To find out more about the relationship between Millfield Composites and Hitachi Rail I also caught up with John Doyle, director with the business.
Millfield Composites Group is a collection of SME businesses based in the North East supplying composite products and services to a range of global OEM customers and market areas. The business has around 120 employees including apprentices. With a turnover of around £12m, it has regional facilities in both Newcastle and Hartlepool plus a recently opened facility in the North West.
As suppliers to Hitachi Rail, the business has supplied painted products for intercity and commuter trains. “We have supplied predominantly to Newton Aycliffe but also Doncaster, London, Italy and Japan,” says John.
Explaining how the business relationship started, John says: “We received our first formal RFQs in 2015 though we had been to various supplier events before the factory was built to understand their supply chain requirements.

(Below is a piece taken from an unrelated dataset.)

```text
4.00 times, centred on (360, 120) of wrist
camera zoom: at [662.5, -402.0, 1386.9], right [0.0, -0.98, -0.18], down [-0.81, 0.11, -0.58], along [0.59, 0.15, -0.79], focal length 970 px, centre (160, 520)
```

We had also been audited by their QA teams in 2014.
“Hitachi Rail is now one of our major customers and we are very proud to supply them. Their work has allowed us to grow and employ local people at our group and also amongst our local suppliers too.
“Our businesses work very closely together on design, development, production and aftermarket. We collaborate on global and European projects and are keen to continue to be of help and support to Hitachi Group.”
John makes the point that while Hitachi Rail does source locally, its suppliers have to be able to cut the mustard to be selected. He says: “Hitachi are a large company seeking to buy, where possible, locally from the North East – provided suppliers are globally capable and competitive.”
He concludes: “Their teams are friendly and respectful, in our experience, and we have found the relationship and projects to be technically challenging yet rewarding.”